Whilst doing my research, I came across this article which I feel raises some very significant points, some of which I will kind of contradict my own work and its meaning. The final sentence 'when someone does talk to another passenger, he or she is judged by the silent and silencing gazes of other passengers' is the most significant. There's no doubting we all feel alone when travelling, and most people would prefer it to stay that way, but even when we do try to make the journey less monotonous by talking to someone, that person instantly becomes a 'weirdo' and people turn their noses up, we simply can't win!


Urban Alienation

Whether it's being out in the city and feeling like the loneliest person on the planet, despite the thousands of shoppers around you, or if it's travelling on public transport, where I personally feel this is when this feeling is at its strongest, being alienated is something that most people can relate to in some way or another.

Having looked online for any references to this feeling or any other related bodies of work, I came across a link to IMDB (Internet Movie Database), which provided me with a list of movies all relating to the subject, although a lot of them refer to the punk movement of the 70s/80s, I have seen a few of the movies on the list but again, they don't really link up to the work I'm going to be producing, but are all good for referencing.


http://www.imdb.com/list/l4pyI6sICKo/

Research: Tom Wood

Having had our first feedback session today, I revealed my idea, which has been given the go ahead =)

During this session I was given the name of Tom Wood to go away and research. Immediately I came across the All Zones Off Peak set he created, something that is perfect for me and my topic.

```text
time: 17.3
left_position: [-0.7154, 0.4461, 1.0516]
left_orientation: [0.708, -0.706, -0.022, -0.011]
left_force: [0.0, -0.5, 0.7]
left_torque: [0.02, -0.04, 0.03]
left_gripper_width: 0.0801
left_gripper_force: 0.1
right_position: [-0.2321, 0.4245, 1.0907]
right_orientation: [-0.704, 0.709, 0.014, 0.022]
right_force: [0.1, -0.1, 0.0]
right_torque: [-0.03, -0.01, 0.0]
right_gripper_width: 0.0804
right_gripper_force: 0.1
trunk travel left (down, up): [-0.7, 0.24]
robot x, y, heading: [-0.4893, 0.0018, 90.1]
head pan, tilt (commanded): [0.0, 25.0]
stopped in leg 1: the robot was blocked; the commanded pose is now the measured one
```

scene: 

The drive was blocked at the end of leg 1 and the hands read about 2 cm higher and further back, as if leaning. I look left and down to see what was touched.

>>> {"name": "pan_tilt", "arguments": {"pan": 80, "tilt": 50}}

'All Zones Off Peak is an epic fifteen-year bus journey through the streets of Irish-born Tom Wood’s adopted home, Liverpool. A body of work that documents a photographer’s (and a city’s) daily transit' - Dewi Lewis 1998

Now, 15 years is a long time to narrow down to 180 seconds, but this body of work is the perfect platform for me to gain inspiration for my own work. 

Thursday, 3 October 2013

Research: Public Transport Photographers and Photographic Series

Seen as though I'm doing a project around public transport and the commute, I guess I might aswell start by researching photographers who have done such work! Where better to start my research than with Walker Evans and his 1938-41 project 'Many Are Called', in which he concealed a camera in his jacket and rode the New York subway, catching people unawares, creating a body of work that would otherwise not have been possible, or at least would have had nowhere near the same effect.




Now, in my project I would like to steer clear of photographing any members of the public (although this is subject to change ;]) but I think Evans' work is a great starting platform for me in this project. 

The feeling of loneliness on the commute is something I think we can all relate to, and this is the feeling I want to try and bring to people when they see the finished piece (Hopefully), but I would also like to show the passing of time, also the world, as we gaze out of the window, thinking about what you're going to have for tea that night or planning your days tasks en route to the office, fingers crossed this can be achieved! 

Welcome!

So, for this brief we've been tasked with making a video/stills combination piece. The theme that runs with this project is 'A Point of View', with a run time of 30-180 seconds.

Having sat in the brief, I had an idea pretty much straight away, as I had started something a few weeks previous which I think will fit perfectly with this project. I'm going to take on the angle of the daily commute, something which we all know and hate!
I still have to get the go ahead from my tutor as to whether or not this would be a suitable approach but other than that, I'm good to go and looking forward to getting into it!